L’idolatria ha origine dal fatto che, assetati del bene assoluto, non si possiede l’attenzione sovrannaturale e non si ha la pazienza di lasciarla sorgere.

In mancanza di idoli, dobbiamo spesso (tutti o quasi tutti i giorni) penare a vuoto. Senza pane sovrannaturale, impossibile sopportare quella pena.
L’idolatria è dunque, nella caverna, una necessità vitale. Anche fra i migliori, è inevitabile che essa limiti strettamente intelligenza e bontà.

I pensieri sono mutevoli, obbedienti alle passioni, alle fantasie, alla stanchezza. L’attività dev’essere continua, tutti i giorni, molte ore al giorno. Sono necessari dunque moventi dell’attività che sfuggano ai pensieri, quindi alle relazioni: idoli, cioè.

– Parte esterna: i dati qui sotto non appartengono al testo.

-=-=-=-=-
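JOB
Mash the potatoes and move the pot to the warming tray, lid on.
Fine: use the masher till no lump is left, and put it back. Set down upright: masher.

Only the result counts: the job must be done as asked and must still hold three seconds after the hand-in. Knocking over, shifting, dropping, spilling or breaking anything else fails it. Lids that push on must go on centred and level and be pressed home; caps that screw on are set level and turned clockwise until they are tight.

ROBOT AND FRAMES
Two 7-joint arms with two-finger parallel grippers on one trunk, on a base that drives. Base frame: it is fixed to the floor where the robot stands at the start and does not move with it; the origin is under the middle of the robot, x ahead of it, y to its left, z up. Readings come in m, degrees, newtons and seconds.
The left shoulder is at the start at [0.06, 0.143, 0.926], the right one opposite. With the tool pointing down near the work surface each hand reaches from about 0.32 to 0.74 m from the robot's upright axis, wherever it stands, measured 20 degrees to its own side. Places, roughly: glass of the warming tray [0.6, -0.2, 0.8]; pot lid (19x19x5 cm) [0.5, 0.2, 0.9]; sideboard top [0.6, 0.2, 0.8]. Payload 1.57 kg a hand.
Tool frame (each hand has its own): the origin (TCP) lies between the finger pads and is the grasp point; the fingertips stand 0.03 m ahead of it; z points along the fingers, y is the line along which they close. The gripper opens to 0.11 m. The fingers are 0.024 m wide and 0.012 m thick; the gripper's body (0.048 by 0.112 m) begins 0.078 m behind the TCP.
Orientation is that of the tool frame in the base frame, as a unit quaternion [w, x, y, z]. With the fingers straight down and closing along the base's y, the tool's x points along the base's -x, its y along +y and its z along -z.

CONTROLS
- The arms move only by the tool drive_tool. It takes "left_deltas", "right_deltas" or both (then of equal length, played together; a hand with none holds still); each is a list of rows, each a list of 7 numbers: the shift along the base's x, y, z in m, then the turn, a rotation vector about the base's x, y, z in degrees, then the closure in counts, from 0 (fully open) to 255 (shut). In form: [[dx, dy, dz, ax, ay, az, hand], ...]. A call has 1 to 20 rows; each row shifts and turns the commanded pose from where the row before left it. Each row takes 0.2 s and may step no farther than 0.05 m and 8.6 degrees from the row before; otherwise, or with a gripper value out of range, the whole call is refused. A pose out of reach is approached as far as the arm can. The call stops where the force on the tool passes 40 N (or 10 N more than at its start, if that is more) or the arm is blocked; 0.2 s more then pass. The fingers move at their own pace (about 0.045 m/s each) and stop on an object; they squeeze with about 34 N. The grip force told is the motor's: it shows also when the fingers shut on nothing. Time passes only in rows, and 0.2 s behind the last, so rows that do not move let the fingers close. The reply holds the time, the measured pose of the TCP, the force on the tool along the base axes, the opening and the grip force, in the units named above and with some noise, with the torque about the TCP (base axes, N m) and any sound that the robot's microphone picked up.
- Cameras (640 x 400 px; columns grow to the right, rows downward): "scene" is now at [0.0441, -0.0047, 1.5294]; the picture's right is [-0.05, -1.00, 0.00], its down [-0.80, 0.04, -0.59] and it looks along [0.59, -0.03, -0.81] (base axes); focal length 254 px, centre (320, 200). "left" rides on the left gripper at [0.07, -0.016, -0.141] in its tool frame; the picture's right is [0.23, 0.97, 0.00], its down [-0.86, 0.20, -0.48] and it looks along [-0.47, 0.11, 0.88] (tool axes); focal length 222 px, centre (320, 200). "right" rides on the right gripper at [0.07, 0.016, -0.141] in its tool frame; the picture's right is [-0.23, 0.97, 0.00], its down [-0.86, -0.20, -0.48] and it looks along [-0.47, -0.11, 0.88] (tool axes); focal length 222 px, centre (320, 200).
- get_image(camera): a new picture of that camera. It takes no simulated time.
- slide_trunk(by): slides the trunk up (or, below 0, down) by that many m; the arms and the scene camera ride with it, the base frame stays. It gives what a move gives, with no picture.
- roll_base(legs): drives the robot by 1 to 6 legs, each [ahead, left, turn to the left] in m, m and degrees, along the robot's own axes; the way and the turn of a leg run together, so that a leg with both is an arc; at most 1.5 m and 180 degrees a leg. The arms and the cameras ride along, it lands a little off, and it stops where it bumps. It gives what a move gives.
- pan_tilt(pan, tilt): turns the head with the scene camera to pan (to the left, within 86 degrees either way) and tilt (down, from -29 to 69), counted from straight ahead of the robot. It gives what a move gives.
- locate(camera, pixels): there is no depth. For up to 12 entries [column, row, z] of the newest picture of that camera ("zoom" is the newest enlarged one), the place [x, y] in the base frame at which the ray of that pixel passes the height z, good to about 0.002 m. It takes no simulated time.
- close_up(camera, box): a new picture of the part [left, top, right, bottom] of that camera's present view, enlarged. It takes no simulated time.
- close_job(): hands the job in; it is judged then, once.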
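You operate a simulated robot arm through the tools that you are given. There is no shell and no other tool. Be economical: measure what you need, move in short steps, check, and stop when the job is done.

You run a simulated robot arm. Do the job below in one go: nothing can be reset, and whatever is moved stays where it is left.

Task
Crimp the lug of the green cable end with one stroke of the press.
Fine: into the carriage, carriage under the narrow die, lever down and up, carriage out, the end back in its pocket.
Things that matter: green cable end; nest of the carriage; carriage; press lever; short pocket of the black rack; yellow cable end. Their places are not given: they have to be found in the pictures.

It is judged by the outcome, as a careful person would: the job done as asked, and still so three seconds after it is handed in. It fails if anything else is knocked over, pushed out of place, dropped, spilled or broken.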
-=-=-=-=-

Tutti gli uomini son pronti a morire per quel che amano. Differiscono solo per il livello della cosa amata e per la concezione o la dispersione del loro amore. Nessuno ama se stesso.
L’uomo vorrebbe essere egoista e non può. È questo il carattere più impressionante della sua miseria e l’origine della sua grandezza.
L’uomo si vota sempre a un ordine. Però, salvo illuminazione sovrannaturale, quell’ordine ha per centro o se stesso, o un essere particolare (che può essere una astrazione) nel quale egli si è trasferito (Napoleone per i suoi soldati, la Scienza, il Partito, ecc.). Ordine prospettico.

Non dobbiamo acquistare l’umiltà. L’umiltà è in noi. Soltanto, ci umiliamo dinanzi a falsi dèi.

Simone Weil, “Idolatrie”, La pesanteur et la grace.
Traduzione di Franco Fortini.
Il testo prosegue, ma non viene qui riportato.